** START TEXT PASSAGE **

Astronomy Final Flashcards
radial velocity
- technique used to detect exoplanets by observing the “wobble” of a star caused by the gravitational influence of orbiting planets
- measuring the star’s spectral lines for signs of movement towards and away from Earth, which is detected as blue or red shifts in the star’s light spectrum
- star moving toward earth - light = blue shifted
- away from earth - light = redshifted
Formation of the solar system
- protoplanetary disk
- higher temperatures around the star therefore inner regions ( Only heavy, rocky materials could condense) and outer regions (Cooler temperatures allowed lighter elements and ices to condense, leading to the formation of gas giants)
types of stars (Letter characterization)
O-type: Blue stars, extremely hot (>30,000 K)
B-type: Blue-white stars (10,000-30,000 K)
A-type: White stars (7,500-10,000 K)
F-type: Yellow-white stars (6,000-7,500 K)
G-type: Yellow stars (5,200-6,000 K)
K-type: Orange stars (3,700-5,200 K)
M-type: Red stars (2,400-3,700 K)
main sequence stars
- stable hydrogen fusion in their cores
- longest phase in a star’s life
- position on main sequence is primarily determined by mass
- Main sequence stars, including our Sun, spend the majority of their lives in this stable state, fusing hydrogen in their cores and maintaining a balance between gravitational collapse and thermal pressure
HR diagrams
- Hertzsprung-Russell (HR) diagram
- plots the luminosity of stars against their temperature or color
- categorize stars based on their properties
- shows different phases of stellar life cycles
How to read them:
Temperature: Hotter stars on the left, cooler on the right
Luminosity: Brighter stars at the top, fainter at the bottom
Size: Larger stars towards the top-right, smaller towards the bottom-left
Mass (for main sequence): More massive stars top-left, less massive bottom-right
degenerate electron pressure
- in super dense matter, electrons are squeezed really tightly together (don’t have room to move around) so they start piling up into higher energy levels (stacking creates a pressure that pushes outwards)
- the pressure is special because doesn’t depend on temperature, gets stronger as matter gets dense,
keeps white dwarf stars from collapsing under their own gravity.
Nucleosynthesis
protons and neutrons combined to form the first light elements, primarily hydrogen and helium
Stellar Nucleosynthesis:
Takes place in the cores of stars during their lifetimes.
Stars fuse hydrogen into helium through nuclear fusion, releasing energy that powers them.

** END TEXT PASSAGE **
** START SUPPLIED MATERIAL **

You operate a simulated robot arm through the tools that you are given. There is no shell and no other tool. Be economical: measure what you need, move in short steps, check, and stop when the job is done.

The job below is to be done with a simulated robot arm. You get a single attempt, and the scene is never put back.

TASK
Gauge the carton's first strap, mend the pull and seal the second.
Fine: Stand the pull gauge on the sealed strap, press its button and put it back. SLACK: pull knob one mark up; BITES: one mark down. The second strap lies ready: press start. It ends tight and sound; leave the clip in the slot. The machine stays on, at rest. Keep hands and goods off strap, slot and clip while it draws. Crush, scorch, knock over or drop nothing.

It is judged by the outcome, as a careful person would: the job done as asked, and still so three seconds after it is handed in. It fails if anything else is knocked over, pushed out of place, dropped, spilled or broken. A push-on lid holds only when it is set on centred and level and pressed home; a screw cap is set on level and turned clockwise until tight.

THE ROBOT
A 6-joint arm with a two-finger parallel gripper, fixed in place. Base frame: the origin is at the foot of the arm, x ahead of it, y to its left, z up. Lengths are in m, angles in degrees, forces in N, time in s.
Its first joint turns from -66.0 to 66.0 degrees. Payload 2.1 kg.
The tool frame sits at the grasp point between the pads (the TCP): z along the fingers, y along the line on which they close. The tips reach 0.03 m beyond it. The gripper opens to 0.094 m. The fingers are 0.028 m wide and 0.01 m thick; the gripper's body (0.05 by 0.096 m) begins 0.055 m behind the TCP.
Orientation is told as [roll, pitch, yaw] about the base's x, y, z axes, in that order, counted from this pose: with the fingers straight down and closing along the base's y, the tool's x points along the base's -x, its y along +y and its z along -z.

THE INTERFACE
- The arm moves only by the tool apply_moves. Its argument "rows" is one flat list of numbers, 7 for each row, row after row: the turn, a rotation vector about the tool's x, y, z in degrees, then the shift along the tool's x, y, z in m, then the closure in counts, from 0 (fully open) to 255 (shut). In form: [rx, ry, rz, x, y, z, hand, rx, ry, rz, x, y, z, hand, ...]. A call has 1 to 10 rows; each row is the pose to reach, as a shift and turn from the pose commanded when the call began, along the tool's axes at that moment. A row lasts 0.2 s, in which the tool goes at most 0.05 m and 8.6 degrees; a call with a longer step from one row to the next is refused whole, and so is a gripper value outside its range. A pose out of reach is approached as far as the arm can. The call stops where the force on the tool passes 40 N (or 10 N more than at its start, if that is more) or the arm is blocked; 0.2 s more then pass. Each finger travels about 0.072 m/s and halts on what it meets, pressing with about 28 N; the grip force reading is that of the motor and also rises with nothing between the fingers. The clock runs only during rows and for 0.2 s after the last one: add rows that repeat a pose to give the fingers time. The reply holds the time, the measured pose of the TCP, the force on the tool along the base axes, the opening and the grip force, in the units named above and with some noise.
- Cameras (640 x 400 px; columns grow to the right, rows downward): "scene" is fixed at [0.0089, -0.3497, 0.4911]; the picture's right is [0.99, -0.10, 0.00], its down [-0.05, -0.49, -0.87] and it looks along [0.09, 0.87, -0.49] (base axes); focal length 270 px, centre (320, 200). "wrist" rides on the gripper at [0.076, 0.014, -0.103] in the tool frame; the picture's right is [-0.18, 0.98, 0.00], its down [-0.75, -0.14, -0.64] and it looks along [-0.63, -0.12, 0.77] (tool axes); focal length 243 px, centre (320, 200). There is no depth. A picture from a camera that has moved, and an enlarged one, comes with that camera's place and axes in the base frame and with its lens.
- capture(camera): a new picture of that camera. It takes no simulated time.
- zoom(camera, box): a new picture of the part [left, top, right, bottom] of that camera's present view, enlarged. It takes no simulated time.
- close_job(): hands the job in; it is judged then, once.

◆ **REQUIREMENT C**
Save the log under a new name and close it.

** END SUPPLIED MATERIAL **

◆ **REQUIREMENT A**
Retype the section of the text passage that opens with "B-type: Blue-white stars" and closes with "stars (5,200-6,000 K)".
◆ **REQUIREMENT B**
In the listing above, locate the line containing "Fine: Stand the" and the line containing "A 6-joint arm". Extract those two lines and every line between them, exactly as written, and only those.

◆ **EXERCISE RESPONSE A**
B-type: Blue-white stars (10,000-30,000 K)
A-type: White stars (7,500-10,000 K)
F-type: Yellow-white stars (6,000-7,500 K)
G-type: Yellow stars (5,200-6,000 K)

◆ **EXERCISE RESPONSE B**
Fine: Stand the pull gauge on the sealed strap, press its button and put it back. SLACK: pull knob one mark up; BITES: one mark down. The second strap lies ready: press start. It ends tight and sound; leave the clip in the slot. The machine stays on, at rest. Keep hands and goods off strap, slot and clip while it draws. Crush, scorch, knock over or drop nothing.

It is judged by the outcome, as a careful person would: the job done as asked, and still so three seconds after it is handed in. It fails if anything else is knocked over, pushed out of place, dropped, spilled or broken. A push-on lid holds only when it is set on centred and level and pressed home; a screw cap is set on level and turned clockwise until tight.

THE ROBOT
A 6-joint arm with a two-finger parallel gripper, fixed in place. Base frame: the origin is at the foot of the arm, x ahead of it, y to its left, z up. Lengths are in m, angles in degrees, forces in N, time in s.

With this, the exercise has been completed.